--- START ---
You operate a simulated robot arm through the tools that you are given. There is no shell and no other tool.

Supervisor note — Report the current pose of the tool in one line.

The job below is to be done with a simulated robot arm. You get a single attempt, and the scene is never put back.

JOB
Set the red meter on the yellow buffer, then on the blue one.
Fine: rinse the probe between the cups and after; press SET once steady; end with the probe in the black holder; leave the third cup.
--- END ---
- _WHAT THE TASK ASKS_
Find the word "with" and list each line it appears in.

- _SOLUTION TO THIS TASK_
The job below is to be done with a simulated robot arm. You get a single attempt, and the scene is never put back.
Fine: rinse the probe between the cups and after; press SET once steady; end with the probe in the black holder; leave the third cup.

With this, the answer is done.